Chaired by Fred Mpanga, the chancellor of Namirembe Diocese, the committee reportedly received a total of 13 candidates. The list of nominees included Rev. Canon Moses Kayimba, Ven. Rev. Canon Moses Banja, Rev. Edward Stephen Kabanda, Ven. Canon John Gitta Kavuma, and Ven. BK Buwembo. Additional candidates comprised Rev. Semei Ssebina Sekiziyivu, Rev. Emmanuel Lutaaya, Rev. Dr. Thomas Timothy Nsubuga, Rev. Esau Bbosa Kimanje, and Rev. Dr. Enock Kimanje.              

After compiling the list of candidates, the committee's responsibility was to nominate two eligible priests, from whom the House of Bishops would ultimately select the sixth Bishop of the oldest diocese in Uganda.        

However, when the committee convened at King's College Budo to finalize the decision on which two names to submit to the House of Bishops, disagreements emerged during the meeting attended by 13 out of the 15 members. Reports indicated that ten of those present expressed objections to the process, contending that certain candidates on the list had not undergone the requisite vetting and election procedures.           

The committee meeting on that day concluded amidst heated arguments, and a scheduled follow-up session on Monday did not take place. Nevertheless, it was reported that two names were eventually forwarded to the House of Bishops.          

However, our reporter has gathered insider information suggesting that the petitioners were advocating for another individual, whose name is currently undisclosed. However, some committee members learned that the suggested candidate had questionable aspects that, if nominated, could have caused further confusion.        

"To be exact, there were rumors of infidelity," noted a source with knowledge of the matter.        

Our reporter spoke to a member of the group that had petitioned, and the individual mentioned that they had seen the news of the election but were awaiting the report of the probe committee for a more comprehensive understanding. However, the person did not provide any further details.         

Adams Sadiiki, Church of Uganda provincial spokesperson, pointed out that when the petition recommending the continuation of the election was presented, "the petition questioned the nomination process, and it was evident. However, they proceeded with the names that had been nominated."       

Sadiiki highlighted that the committee also put forth recommendations for future bishop nominations within the Church of Uganda, aiming to prevent the challenges witnessed in the past.          

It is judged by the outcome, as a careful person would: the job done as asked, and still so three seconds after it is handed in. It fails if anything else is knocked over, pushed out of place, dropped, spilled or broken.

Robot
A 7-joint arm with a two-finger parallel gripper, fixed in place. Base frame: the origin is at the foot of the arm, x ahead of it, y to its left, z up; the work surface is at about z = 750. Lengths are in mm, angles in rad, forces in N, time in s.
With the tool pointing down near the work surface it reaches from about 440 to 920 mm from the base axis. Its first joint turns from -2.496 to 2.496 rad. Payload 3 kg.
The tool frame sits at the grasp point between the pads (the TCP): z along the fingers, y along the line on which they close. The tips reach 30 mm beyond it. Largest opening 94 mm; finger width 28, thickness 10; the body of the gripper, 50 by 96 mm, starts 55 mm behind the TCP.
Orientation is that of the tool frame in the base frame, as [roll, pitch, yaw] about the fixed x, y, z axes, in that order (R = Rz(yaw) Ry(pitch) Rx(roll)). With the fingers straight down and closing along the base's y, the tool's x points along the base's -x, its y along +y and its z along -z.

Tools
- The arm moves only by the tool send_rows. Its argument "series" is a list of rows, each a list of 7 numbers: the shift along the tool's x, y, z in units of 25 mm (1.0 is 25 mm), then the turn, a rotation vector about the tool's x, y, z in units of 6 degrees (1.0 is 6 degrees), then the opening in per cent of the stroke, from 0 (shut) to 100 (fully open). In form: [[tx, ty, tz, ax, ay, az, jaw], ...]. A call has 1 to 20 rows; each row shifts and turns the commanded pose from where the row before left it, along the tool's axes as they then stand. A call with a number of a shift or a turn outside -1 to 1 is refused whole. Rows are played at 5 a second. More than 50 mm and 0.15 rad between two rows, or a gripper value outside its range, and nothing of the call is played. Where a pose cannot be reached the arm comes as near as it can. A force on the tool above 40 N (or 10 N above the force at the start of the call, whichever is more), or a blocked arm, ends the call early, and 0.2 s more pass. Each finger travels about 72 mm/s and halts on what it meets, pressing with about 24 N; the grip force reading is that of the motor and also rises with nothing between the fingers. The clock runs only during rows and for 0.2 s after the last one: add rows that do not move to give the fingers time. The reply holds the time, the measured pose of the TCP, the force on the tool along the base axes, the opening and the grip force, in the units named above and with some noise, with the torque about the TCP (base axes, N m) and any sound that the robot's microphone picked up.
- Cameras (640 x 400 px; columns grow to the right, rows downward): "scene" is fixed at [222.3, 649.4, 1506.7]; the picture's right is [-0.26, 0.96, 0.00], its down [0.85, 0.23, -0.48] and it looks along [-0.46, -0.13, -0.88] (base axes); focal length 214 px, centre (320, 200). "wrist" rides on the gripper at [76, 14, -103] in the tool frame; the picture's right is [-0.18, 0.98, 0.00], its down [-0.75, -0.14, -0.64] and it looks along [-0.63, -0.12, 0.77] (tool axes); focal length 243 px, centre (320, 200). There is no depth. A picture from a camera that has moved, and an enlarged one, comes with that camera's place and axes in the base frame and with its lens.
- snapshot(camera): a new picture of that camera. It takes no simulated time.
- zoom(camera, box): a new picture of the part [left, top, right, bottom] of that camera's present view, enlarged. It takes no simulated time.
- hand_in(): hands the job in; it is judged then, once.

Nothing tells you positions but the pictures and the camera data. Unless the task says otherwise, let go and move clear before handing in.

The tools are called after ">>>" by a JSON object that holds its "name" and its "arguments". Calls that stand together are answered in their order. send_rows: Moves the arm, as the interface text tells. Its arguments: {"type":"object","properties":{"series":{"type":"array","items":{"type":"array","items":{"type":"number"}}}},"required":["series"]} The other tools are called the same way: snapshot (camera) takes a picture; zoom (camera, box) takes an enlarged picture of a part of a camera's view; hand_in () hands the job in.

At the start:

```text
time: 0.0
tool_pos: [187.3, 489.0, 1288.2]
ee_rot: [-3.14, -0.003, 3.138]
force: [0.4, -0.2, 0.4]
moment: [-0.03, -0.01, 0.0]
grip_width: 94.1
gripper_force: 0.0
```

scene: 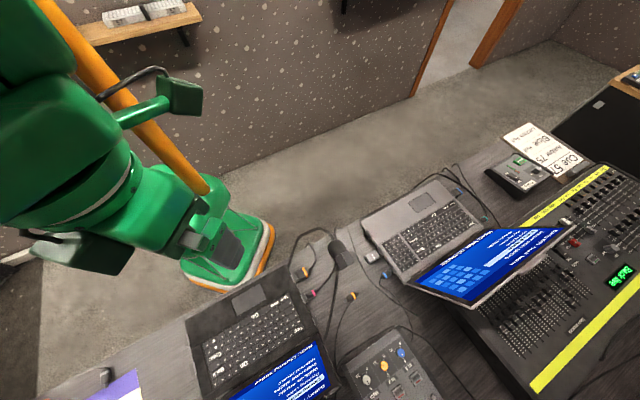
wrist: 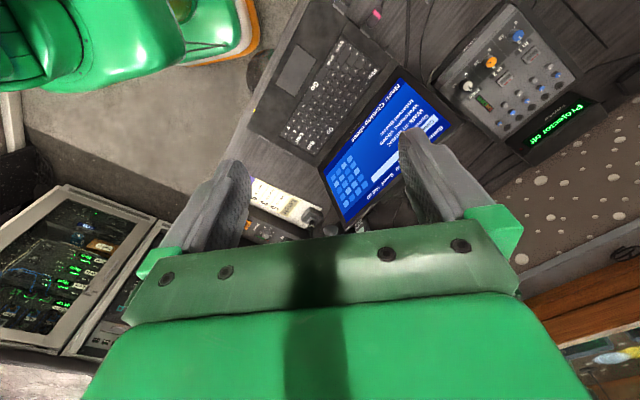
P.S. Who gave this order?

"These recommendations will undergo discussion by the Provincial Assembly Standing Committee and the Provincial Assembly," he added. Adams mentioned that if the recommendations call for amending the constitution of the Church of Uganda, it will be duly addressed.          

Over the years, concerns have been raised about the process of nominating candidates elected by the House of Bishops. In the current practice, candidates submit their applications for the position to the search committee, among other processes that many find unfitting.     


Not New          

It has become a trend for various individuals to oppose the nomination process. On several occasions, they have lodged petitions with the Archbishop, and in extreme instances, they have taken the matter to civil courts of law.            

Such situations have arisen in the dioceses of Kumi, Muhabura, and most recently in Luweero, where conflicts remain unresolved. Notably, in some instances, disgruntled Christians have resorted to legal action in civil courts, a practice that church authorities have criticized.              

In Kumi, the Rev. Charles Oode Okunya recently resigned as an Anglican priest in the Church of Uganda after his aspiration to become the bishop of the diocese faced obstacles. Following his resignation, he has gone on to establish a breakaway faction known as the Reformed Anglican Church.            

Back for Nominations After Five Years      


The newly elected bishop is 59 years old, implying that Namirembe Diocese will need to search for another bishop in five years. However, Muheebwa reassures that this should not be a cause for concern, citing instances where bishops have served for only four years before reaching retirement.        

“Age is not the primary concern; rather, having the necessary qualifications to lead the diocese is crucial. There is a precedent of a bishop who served for four years, and the current bishop's term will surpass that duration. there is no need for concern among the faithful,” he added.          Who Qualifies to be a Bishop in COU     


In accordance with Section 3.7.22 of the Provincial Canons of the Church of Uganda, eligibility for nomination to the position of bishop entails specific criteria. Prospective candidates are required to be ordained priests with a minimum of ten years of practical experience in pastoral ministry, as well as being at least 45 years old.         

The section further stipulates that an individual seeking nomination must hold a bachelor's degree in Theology or Divinity and, alternatively, possess a first degree in another field supplemented by a postgraduate diploma in Theology or Divinity.                     

The canons elaborate that the nomination committee's assessment of candidates will consider various factors, including their age, academic qualifications, pastoral ministry experience, spiritual dedication and testimony, family life, personal integrity, and societal standing.